Vitaly Milonov, who helped lead the push to enact the legislation, told RIA Novosti he made the request believing the group spurs teenagers to question their sexuality.

"Without such groups, no kids like that would exist," Milonov said.

Passed last summer, the "gay propaganda" law makes it illegal to tell children about gay equality. It has been widely criticized not only by LGBT advocates but also by Western leaders, who have called it archaic and discriminatory.

RIA Novosti called Klimova's case the fifth related to the "gay propaganda" law since it has been enacted.

Another case reported by the same agency on Thursday ended with the editor-in-chief of Molodoi Dalnevostochnik newspaper, in Russia's far eastern Khabarovsk region, being fined 50,000 rubles.

Alexander Suturin was punished for a September article about a geography teacher and gay rights activist who said he was pressured into quitting his job and assaulted by neo-Nazis because of his sexuality, according to a RIA Novosti report.

Suturin denied during his trial that this story was propaganda and vowed to appeal.

These two incidents come about 10 days after Russian Prime Minister Dmitry Medvedev told CNN's Christiane Amanpour that he had not "heard that this law" -- meaning the "gay propaganda" prohibition -- "was applied in practice."

"There are many talks, but no application of the law, practical application," Medvedev said, adding that much of the criticism has come from outside Russia. "So, I believe that this has nothing in common with the real situation in our country."

Days earlier, on January 17, Russian President Vladimir Putin defended a law that he said was about protecting children, not about banning homosexuality.

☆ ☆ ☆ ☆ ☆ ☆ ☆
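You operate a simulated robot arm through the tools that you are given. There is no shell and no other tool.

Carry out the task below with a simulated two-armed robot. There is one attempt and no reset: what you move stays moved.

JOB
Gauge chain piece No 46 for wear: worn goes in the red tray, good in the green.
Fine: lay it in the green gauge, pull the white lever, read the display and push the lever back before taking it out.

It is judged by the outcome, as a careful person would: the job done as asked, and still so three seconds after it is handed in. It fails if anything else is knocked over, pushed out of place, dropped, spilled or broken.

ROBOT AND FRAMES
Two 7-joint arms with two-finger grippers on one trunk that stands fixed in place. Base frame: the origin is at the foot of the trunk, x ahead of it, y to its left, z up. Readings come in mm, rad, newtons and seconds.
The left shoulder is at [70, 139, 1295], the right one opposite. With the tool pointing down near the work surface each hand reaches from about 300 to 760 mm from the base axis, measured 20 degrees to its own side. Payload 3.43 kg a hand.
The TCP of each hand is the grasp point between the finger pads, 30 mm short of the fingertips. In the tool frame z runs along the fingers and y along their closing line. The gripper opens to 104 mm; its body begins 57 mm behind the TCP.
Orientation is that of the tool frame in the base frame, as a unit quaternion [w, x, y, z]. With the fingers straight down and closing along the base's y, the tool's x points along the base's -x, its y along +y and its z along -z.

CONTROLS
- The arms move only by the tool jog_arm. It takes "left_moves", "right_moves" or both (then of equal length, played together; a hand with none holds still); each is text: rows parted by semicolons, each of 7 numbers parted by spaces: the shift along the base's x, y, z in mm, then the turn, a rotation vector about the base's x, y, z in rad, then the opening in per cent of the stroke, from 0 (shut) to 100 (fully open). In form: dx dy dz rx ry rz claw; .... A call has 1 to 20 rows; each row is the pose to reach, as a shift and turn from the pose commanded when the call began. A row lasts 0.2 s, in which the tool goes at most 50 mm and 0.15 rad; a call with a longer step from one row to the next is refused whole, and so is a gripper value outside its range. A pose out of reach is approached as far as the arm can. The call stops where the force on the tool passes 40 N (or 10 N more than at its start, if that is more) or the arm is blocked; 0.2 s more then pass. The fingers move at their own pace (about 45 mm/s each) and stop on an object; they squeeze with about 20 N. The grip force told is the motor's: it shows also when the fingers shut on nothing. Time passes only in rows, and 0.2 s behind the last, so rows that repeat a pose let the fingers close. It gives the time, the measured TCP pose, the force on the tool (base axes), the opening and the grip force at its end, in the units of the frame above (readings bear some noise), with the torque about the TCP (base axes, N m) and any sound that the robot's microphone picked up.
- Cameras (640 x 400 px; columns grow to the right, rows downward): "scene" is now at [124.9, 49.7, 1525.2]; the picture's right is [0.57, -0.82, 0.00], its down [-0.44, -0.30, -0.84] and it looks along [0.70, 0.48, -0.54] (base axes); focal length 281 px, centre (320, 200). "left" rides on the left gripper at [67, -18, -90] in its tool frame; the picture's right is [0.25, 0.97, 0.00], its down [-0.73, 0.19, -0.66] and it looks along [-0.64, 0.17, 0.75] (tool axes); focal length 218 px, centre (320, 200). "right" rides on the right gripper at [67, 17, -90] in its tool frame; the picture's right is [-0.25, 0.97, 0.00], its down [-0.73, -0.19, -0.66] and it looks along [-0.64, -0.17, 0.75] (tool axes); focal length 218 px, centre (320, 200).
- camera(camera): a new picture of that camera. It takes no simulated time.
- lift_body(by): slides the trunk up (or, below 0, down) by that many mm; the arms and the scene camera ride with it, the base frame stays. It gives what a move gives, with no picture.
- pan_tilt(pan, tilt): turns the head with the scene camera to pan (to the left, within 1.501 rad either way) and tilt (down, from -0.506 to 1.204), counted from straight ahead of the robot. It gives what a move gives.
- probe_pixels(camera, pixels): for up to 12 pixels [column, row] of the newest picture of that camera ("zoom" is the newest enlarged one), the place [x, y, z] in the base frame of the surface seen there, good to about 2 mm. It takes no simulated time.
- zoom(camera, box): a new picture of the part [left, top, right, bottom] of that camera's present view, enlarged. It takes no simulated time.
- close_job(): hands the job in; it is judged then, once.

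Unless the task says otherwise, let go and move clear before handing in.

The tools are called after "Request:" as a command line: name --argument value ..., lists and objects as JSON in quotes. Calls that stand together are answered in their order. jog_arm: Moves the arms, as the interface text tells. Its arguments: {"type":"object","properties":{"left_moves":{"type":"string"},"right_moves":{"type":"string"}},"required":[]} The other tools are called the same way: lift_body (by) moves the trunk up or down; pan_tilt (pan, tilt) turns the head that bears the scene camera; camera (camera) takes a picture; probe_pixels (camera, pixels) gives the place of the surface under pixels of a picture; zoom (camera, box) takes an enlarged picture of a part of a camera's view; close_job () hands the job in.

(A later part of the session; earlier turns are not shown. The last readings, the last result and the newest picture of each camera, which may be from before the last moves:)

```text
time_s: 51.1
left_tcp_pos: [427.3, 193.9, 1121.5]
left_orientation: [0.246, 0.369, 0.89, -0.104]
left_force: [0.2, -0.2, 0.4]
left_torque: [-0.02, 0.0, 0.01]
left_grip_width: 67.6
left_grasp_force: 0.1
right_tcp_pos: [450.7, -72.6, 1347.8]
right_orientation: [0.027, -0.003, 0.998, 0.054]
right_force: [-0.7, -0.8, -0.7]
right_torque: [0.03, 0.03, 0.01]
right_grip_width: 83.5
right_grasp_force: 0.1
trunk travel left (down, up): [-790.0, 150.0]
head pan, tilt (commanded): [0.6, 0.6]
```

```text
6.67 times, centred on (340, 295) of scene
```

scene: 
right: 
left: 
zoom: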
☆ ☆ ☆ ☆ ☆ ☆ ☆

Putin: Gays 'can feel safe' at Sochi Winter Olympics

"We have just recently passed a law prohibiting propaganda, and not of homosexuality, but of homosexuality and child abuse, child sexual abuse. But this has nothing to do with persecuting individuals for their sexual orientation," he told reporters.

"So, there is no danger for people of such nontraditional sexual orientation who are planning to come to the games as guests or participants."

The scrutiny over the law comes at a time when Russia is under the spotlight as host of the upcoming Winter Olympics. They start February 7 in the Black Sea city of Sochi.